Now, about our apparatus. The gulf between the party and the working class and the depths of the working class will not lessen but widen. At a number of meetings Comrade Zinoviev referred to the composition of our party and pointed out the enormous degree of specialization and its excessively diversified composition in different respects. Comrades, I say that we have a situation that has come about where 18,000 party members who constitute the apparatus, minus those who do not play a leading part, have, through this specialization, ended up by being responsible for the whole party and its entire organization. As a result we have their lack of contact with the remaining mass not only of rank-and-file members but also of leading party members who work in other special fields. This process, which is a most harmful process, will strengthen and not weaken, thanks to the fact that the line you have laid down of a struggle against the Opposition will inevitably lead to this.

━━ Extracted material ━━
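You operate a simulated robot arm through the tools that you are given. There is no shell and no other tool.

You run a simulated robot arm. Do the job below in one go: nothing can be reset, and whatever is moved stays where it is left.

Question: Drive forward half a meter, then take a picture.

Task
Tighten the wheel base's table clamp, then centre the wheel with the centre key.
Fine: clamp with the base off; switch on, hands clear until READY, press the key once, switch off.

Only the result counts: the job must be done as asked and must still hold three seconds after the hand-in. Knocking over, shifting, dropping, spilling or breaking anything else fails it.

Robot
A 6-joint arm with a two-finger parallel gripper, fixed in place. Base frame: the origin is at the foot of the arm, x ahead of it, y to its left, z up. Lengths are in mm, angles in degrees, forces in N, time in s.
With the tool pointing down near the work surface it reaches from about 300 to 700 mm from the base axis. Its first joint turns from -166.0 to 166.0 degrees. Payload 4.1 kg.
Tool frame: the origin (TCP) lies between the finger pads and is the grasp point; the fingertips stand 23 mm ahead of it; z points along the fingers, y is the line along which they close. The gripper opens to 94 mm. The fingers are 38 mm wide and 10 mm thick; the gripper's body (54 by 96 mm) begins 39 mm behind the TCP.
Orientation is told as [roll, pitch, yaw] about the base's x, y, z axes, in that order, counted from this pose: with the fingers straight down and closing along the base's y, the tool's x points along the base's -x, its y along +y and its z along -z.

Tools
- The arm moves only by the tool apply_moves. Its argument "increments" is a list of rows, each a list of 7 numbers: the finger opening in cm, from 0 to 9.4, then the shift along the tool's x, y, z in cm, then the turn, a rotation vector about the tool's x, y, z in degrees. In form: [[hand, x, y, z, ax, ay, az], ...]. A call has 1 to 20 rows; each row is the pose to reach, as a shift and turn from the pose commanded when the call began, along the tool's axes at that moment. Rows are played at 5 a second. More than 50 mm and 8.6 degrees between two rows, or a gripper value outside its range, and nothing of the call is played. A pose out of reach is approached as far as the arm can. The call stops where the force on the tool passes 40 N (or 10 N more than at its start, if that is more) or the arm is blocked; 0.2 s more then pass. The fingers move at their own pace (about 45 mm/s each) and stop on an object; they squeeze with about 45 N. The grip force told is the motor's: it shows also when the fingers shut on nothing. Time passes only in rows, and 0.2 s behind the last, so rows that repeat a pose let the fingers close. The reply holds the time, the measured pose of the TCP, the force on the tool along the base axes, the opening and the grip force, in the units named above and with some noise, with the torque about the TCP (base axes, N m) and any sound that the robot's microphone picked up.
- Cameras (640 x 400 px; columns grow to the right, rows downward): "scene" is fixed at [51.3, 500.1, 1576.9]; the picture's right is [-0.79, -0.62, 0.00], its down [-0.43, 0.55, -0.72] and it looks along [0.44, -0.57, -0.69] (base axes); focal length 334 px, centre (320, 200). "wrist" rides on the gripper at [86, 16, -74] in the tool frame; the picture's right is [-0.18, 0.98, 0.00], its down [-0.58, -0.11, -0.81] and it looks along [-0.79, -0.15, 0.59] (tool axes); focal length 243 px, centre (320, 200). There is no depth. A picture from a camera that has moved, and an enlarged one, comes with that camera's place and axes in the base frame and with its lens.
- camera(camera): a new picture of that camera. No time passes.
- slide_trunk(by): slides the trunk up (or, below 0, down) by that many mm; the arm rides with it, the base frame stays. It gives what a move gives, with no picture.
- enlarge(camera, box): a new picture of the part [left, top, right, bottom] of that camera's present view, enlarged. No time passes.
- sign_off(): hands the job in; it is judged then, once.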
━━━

Prior to bringing up the artillery weapon against the Opposition the party’s Central Committee is beginning a policy of confusion. This is a sign that you are proceeding from an angle which amounts essentially to the same remedy that brought us face to face with the strikes in July and August and will confront us with new party crises. We are speaking quite frankly. The resolution of December 5 cannot be carried out in the party under such a regime. We must have a clear perspective ahead of us. On this question we propose the implementation of the December 5 resolution. We propose besides the condemnation of all those methods of struggle utilized during this discussion which mark struggle by bureaucrats in our apparatus against the growth and development of our party.